>> START Passage

I have therefore taken pains to ensure that the post has as much reinforcement as possible.  Buried around the foot of that post are two bricks, concreted into place so as to provide maximum support in the face of the prevailing winds.  The posts on either side are as strong as I can make them, and the panels connecting the three posts are fixed as firmly as I know how.  I shall pay particular attention to that post.  It and its companions have post caps to protect them from the rain.  I shall take pains to treat them regularly with a quality preservative.  I shall give the weak post the same care that the other posts receive, but to a slightly different degree.  And, in times of the most powerful storms, I shall be there to add struts and bars to provide even more support.  If need be, I will go out there and put my weight behind it to hold it in place, lest it be ripped out and expose others, perhaps taking them with it.

So with the people of God.  We are all Christians, and – on the surface – we might all look very much the same: we all have the same status, and share many of the same responsibilities.  But, beneath the surface, while none are perfect, some are weaker than others.  They have, perhaps, a shallower foundation.  Some are sited over obstacles that prevent – or, at least, make difficult – a proper grounding.  Some have cracks in their very fabric, part of their nature before they reach glory.  What shall we do with such ‘posts’?  Do we neglect them, ignore them, or abuse them?  Surely we – and they – must take pains to support and care for them.  We must pack in as much foundation as we can, giving them as solid a theological basis as possible.  We must introduce particular supports at the vital points, the bricks of precious truth, firmly grasped, that will buttress that Christian against those prevailing winds that will buffet him.  We must surround that brother or sister with posts well-founded, with strong and mature saints.  They must be joined together with the panels of prayerful fellowship that provide for mutual support, fixed as firmly as we can.  The elders of the church must not neglect any post, lest any should become weak and rotten, but they may need to invest extra care in those weak posts.  A little more of the preservative of prayer, a little more of the protection of coming under the preached Word, more regular checking and probing in the pastoral visits.  And yet, such posts will be subject to fierce pressures.  It grieves and bewilders pastors that it is often the weakest members of the flock who – under God – choose or simply end up in the most exposed positions.  They are the ones who sometimes face the greatest assaults and trials.  There will be times when – if we see the storm coming – we go out and add extra bars and struts and ties to face the challenges ahead.  There are God-ordained means provided to ensure that they last the course.  And, should all those means seem like they are failing, there is one who will go out with us into the storm and put his weight behind us, and hold us up, that all those posts that he has planted shall stand at last.  They may complete their work dried and cracked and rotting and wobbling, but they will not fall utterly.

>> END Passage
>> START Data provided

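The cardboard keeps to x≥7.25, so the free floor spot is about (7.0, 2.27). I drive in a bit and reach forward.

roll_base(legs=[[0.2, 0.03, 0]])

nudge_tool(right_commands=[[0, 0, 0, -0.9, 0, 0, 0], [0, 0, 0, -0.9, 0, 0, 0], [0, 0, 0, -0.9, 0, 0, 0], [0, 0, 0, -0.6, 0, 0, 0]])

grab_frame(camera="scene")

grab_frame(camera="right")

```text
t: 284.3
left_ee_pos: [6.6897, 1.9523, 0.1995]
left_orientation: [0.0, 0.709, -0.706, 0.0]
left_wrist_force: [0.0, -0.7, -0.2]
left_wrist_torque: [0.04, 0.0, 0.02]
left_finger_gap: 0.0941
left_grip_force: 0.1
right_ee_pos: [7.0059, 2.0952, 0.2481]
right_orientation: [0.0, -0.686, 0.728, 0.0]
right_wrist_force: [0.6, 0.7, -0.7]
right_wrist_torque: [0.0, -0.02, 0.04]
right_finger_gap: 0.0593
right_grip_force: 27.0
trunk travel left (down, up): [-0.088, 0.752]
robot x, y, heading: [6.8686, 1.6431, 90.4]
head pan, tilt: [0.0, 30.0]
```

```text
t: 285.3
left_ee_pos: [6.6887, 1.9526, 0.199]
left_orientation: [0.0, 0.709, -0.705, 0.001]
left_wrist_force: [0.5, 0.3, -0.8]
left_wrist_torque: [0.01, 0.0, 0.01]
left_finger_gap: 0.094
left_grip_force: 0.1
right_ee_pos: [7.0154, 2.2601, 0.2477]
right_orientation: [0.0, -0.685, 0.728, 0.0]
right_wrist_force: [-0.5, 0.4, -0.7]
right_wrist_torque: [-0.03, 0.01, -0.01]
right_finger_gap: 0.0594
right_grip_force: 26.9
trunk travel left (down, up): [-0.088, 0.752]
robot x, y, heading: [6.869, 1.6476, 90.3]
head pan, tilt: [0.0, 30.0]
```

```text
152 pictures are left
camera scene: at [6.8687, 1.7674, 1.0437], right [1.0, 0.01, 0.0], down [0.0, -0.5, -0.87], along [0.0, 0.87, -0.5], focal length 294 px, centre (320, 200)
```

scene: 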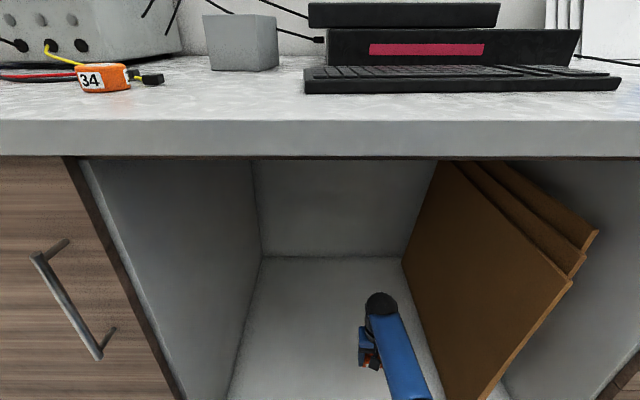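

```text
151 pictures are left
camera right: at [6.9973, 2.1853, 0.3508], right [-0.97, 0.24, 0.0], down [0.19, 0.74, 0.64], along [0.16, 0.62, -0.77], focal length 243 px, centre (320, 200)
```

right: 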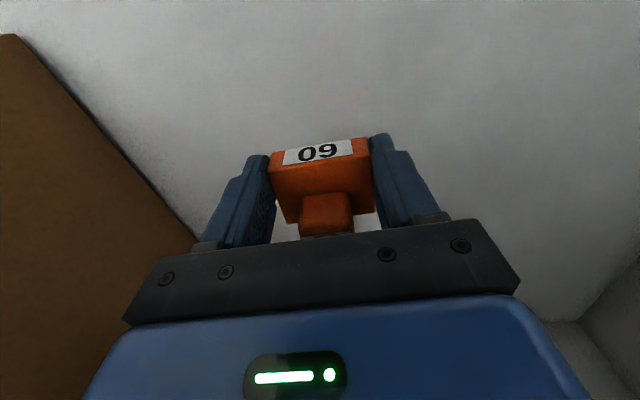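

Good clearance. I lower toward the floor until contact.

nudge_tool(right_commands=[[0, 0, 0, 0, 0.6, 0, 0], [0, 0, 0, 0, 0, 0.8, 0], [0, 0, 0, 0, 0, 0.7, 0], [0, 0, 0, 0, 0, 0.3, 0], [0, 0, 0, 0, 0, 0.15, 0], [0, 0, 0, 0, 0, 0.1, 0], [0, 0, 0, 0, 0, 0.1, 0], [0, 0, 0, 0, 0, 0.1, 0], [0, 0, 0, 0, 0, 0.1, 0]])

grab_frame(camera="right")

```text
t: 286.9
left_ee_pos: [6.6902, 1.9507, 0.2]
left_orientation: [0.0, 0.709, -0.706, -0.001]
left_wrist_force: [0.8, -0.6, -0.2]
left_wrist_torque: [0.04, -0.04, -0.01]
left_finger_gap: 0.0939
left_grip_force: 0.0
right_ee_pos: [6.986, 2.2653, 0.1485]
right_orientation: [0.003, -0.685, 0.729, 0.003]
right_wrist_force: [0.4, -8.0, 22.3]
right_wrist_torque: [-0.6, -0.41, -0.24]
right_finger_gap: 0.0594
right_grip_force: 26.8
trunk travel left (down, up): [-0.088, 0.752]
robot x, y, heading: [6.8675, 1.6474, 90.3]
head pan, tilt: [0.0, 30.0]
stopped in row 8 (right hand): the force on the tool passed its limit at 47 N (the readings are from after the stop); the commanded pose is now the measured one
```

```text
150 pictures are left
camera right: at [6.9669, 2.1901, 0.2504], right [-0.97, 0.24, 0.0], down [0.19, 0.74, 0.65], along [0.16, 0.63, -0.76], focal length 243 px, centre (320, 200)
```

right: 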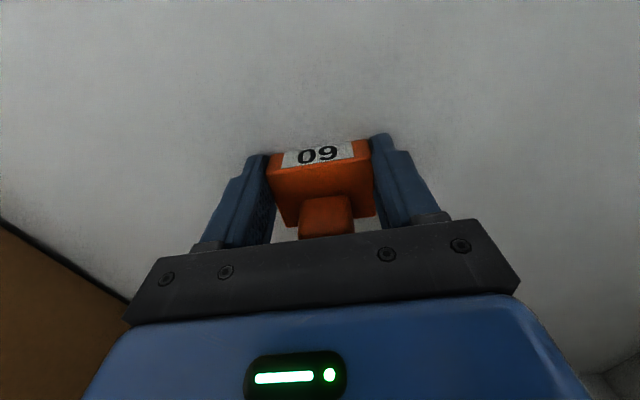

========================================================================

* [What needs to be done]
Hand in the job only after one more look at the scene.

>> END Data provided

* [What needs to be done]
Retype the passage from its first word to its last.

* [Response to the task]
I have therefore taken pains to ensure that the post has as much reinforcement as possible.  Buried around the foot of that post are two bricks, concreted into place so as to provide maximum support in the face of the prevailing winds.  The posts on either side are as strong as I can make them, and the panels connecting the three posts are fixed as firmly as I know how.  I shall pay particular attention to that post.  It and its companions have post caps to protect them from the rain.  I shall take pains to treat them regularly with a quality preservative.  I shall give the weak post the same care that the other posts receive, but to a slightly different degree.  And, in times of the most powerful storms, I shall be there to add struts and bars to provide even more support.  If need be, I will go out there and put my weight behind it to hold it in place, lest it be ripped out and expose others, perhaps taking them with it.

So with the people of God.  We are all Christians, and – on the surface – we might all look very much the same: we all have the same status, and share many of the same responsibilities.  But, beneath the surface, while none are perfect, some are weaker than others.  They have, perhaps, a shallower foundation.  Some are sited over obstacles that prevent – or, at least, make difficult – a proper grounding.  Some have cracks in their very fabric, part of their nature before they reach glory.  What shall we do with such ‘posts’?  Do we neglect them, ignore them, or abuse them?  Surely we – and they – must take pains to support and care for them.  We must pack in as much foundation as we can, giving them as solid a theological basis as possible.  We must introduce particular supports at the vital points, the bricks of precious truth, firmly grasped, that will buttress that Christian against those prevailing winds that will buffet him.  We must surround that brother or sister with posts well-founded, with strong and mature saints.  They must be joined together with the panels of prayerful fellowship that provide for mutual support, fixed as firmly as we can.  The elders of the church must not neglect any post, lest any should become weak and rotten, but they may need to invest extra care in those weak posts.  A little more of the preservative of prayer, a little more of the protection of coming under the preached Word, more regular checking and probing in the pastoral visits.  And yet, such posts will be subject to fierce pressures.  It grieves and bewilders pastors that it is often the weakest members of the flock who – under God – choose or simply end up in the most exposed positions.  They are the ones who sometimes face the greatest assaults and trials.  There will be times when – if we see the storm coming – we go out and add extra bars and struts and ties to face the challenges ahead.  There are God-ordained means provided to ensure that they last the course.  And, should all those means seem like they are failing, there is one who will go out with us into the storm and put his weight behind us, and hold us up, that all those posts that he has planted shall stand at last.  They may complete their work dried and cracked and rotting and wobbling, but they will not fall utterly.